Friday, July 5, 2013

The pastures

Burdock almost 6 feet tall.

I am not exactly sure how many acres we have for pasture but whatever it is, right now it is too much. Trying to manage and make better land that probably has not been managed in a long, long time is a difficult task. The main goal, besides feeding everyone, is to catch the weeds before they seed. Letting an undesirable plant go to seed is just planting for the future.

The left side was grazed the day before.

We talked about frost seeding this spring, but never got around to it. Which turns out was probably a good thing. The weeds here are so thick, the seeds would have had a real struggle. Good thing we have plenty of goats that like to eat weeds. Although not thistle so Chuck has to go out and cut those down and some are as thick as trees.

A little tree trimming

We decided not to put in any permanent fencing this year, instead we are using six-hundred feet of moveable netting (4 hundred footers and 4 fifty). This will give us a feel for the land, and how we want to move the animals. Then when we know the layout we will put in some permanent border fencing.

Last year we did not use the pastures. We let the cow go where she pleased from morning until evening. We knew she would always come back since her calf was in the barn. The goats we fed hay and took for walks. Fencing is expensive whether it is permanent or movable so we did what we could. Even now we could use some more movable fencing but with an investment of $1000 already we will have to make due with what we have.

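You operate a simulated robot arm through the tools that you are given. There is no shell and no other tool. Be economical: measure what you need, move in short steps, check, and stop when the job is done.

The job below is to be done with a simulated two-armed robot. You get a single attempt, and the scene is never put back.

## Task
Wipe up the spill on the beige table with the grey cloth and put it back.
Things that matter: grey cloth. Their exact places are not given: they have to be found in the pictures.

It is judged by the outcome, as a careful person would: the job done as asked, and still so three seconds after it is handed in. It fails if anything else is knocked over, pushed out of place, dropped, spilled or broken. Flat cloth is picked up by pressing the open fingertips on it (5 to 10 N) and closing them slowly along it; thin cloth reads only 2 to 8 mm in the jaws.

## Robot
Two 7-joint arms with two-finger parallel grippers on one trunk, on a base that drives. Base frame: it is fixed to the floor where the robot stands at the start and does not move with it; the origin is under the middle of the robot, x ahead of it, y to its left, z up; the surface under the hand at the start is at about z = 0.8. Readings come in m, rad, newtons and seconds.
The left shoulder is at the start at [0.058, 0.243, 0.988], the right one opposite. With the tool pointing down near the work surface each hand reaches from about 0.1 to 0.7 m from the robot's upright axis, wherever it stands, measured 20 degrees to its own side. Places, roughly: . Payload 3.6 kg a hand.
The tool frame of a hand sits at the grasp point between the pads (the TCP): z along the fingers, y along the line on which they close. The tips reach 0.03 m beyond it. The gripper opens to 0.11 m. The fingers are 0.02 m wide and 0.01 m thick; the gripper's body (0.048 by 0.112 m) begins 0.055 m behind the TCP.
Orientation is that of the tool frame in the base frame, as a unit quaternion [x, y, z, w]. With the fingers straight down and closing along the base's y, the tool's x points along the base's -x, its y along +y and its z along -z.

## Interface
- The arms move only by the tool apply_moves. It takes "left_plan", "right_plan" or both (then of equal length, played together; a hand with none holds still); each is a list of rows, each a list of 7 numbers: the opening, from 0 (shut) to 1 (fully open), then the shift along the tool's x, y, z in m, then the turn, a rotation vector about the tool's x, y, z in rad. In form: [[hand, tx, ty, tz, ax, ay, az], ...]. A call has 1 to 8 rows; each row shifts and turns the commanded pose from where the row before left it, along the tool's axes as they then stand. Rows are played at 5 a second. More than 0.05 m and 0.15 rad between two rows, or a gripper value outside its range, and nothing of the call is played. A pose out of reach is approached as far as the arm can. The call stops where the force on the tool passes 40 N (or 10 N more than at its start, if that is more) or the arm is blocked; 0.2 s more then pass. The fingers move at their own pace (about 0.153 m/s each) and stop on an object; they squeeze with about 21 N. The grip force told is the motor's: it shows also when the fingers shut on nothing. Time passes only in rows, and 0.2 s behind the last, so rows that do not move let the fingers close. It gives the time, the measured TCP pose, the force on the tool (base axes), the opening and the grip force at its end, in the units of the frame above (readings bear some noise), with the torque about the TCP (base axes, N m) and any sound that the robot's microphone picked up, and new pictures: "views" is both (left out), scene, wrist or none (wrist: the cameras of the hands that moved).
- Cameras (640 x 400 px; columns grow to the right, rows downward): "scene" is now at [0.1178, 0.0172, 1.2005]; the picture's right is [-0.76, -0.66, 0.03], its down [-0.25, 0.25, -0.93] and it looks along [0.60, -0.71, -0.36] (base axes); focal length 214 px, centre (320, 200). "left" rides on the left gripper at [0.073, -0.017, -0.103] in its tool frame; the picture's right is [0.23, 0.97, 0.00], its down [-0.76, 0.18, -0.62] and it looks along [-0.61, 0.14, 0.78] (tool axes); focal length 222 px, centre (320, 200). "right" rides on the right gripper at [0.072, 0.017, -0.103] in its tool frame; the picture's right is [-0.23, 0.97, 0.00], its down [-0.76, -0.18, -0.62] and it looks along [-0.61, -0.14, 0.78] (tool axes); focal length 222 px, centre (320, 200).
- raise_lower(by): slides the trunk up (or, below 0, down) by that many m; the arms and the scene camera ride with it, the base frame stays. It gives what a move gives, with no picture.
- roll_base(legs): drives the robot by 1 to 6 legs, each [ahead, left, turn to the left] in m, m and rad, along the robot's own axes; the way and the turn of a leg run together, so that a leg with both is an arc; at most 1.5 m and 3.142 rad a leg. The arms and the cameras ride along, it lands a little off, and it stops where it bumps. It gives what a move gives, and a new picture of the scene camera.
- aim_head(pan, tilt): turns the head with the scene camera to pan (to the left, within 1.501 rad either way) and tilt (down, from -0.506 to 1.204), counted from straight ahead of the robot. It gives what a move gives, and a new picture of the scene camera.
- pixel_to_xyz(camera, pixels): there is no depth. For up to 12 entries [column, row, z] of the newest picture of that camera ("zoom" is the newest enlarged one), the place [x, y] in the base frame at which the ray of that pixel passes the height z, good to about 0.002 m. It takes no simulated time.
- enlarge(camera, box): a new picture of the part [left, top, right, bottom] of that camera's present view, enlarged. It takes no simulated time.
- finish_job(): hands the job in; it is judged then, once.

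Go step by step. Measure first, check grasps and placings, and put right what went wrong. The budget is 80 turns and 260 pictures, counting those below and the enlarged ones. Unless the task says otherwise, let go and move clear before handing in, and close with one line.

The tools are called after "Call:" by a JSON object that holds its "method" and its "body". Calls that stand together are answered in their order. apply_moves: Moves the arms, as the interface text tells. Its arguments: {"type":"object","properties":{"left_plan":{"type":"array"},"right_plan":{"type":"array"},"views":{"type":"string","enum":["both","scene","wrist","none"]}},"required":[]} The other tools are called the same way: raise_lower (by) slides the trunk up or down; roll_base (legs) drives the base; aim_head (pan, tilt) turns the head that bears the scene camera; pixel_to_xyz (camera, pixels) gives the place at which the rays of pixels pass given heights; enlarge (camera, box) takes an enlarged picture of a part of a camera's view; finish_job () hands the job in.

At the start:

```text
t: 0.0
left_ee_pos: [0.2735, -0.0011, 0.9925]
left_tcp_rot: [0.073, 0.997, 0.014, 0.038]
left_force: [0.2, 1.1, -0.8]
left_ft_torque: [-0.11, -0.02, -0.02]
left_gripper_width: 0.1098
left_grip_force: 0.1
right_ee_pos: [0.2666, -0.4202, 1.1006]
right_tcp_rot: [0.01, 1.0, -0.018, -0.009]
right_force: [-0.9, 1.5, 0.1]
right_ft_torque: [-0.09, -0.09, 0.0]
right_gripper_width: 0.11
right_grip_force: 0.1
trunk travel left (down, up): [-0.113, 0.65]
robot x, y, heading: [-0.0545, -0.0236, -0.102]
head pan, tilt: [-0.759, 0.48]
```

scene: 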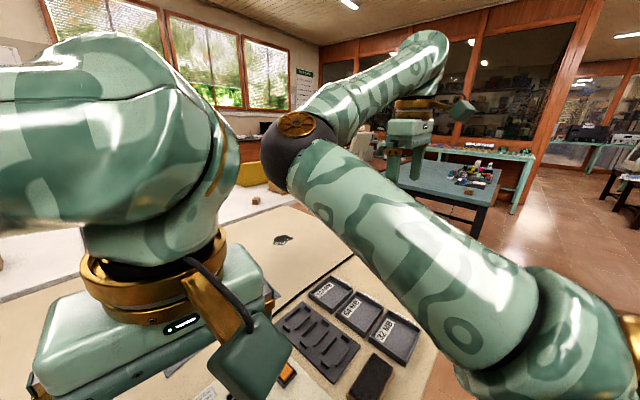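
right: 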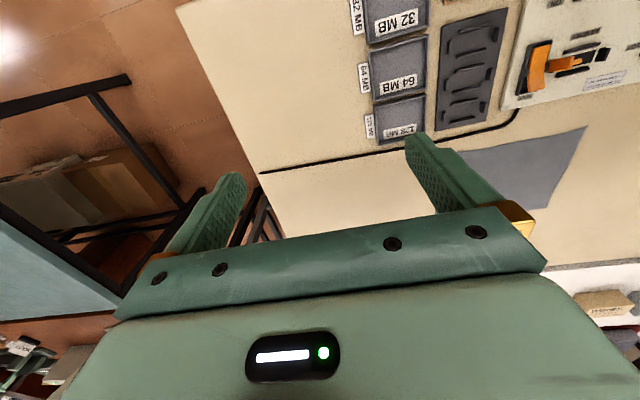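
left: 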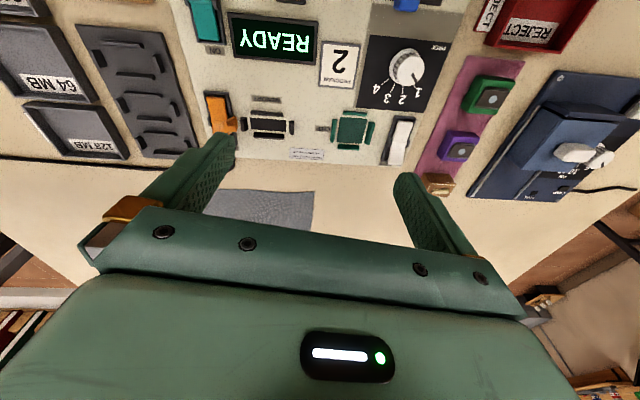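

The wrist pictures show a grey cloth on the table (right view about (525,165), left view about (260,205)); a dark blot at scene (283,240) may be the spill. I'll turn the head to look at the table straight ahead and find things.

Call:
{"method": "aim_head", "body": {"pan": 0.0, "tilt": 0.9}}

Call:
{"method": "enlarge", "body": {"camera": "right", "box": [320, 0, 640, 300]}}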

This picture was taken June 3rd 2012
Same area picture taken after grazing July 3rd 2013

We are now just starting to run the animals through an area that they already grazed back in May.  It's a good idea to let the pasture rest and regrow. Of course re-grazing depends on the weather, the type of grass, where the pasture is located (south facing slope, etc.), and probably a million other things but the rule most grazers say is let the pasture rest 3 weeks. The area below was grazed a month and a half ago, so well over the 3 weeks. This pasture is south facing but has mostly cool weather grasses. After grazing the first time the grasses came back pretty fast but with the warmer weather they have really slowed down. We probably wont be grazing this area again, or if we do it will be late in the season and quick.

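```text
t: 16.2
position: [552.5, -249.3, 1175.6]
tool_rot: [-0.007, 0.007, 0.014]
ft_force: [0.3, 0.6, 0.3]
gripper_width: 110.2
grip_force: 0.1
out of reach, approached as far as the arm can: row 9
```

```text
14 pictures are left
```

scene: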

Taken right after letting the animals in.
Taken the next day.
A month or so ago I had a conversation with someone new to grazing. I love telling people that we move the animals daily. They get this sort of confused look on their face. For most people they think grazing means just putting a big o' fence up and letting the animals go where they please free-range style. Yes this is one way but I am not really sure who or what it benefits. In this way of grazing the animals will only eat what they want (not beneficial to the pasture) the manure is spread so far and wide not concentrated for better fertilization. Another of the benefits of mob stocking is the stomping of the hooves, this pushes green (or brown) carbon into the soil. One of the blogs I love to follow is Throwback at Trappers Creek, she writes a lot about mob stocking.

It will be interesting to see what the pastures look like next year, and the years down the road.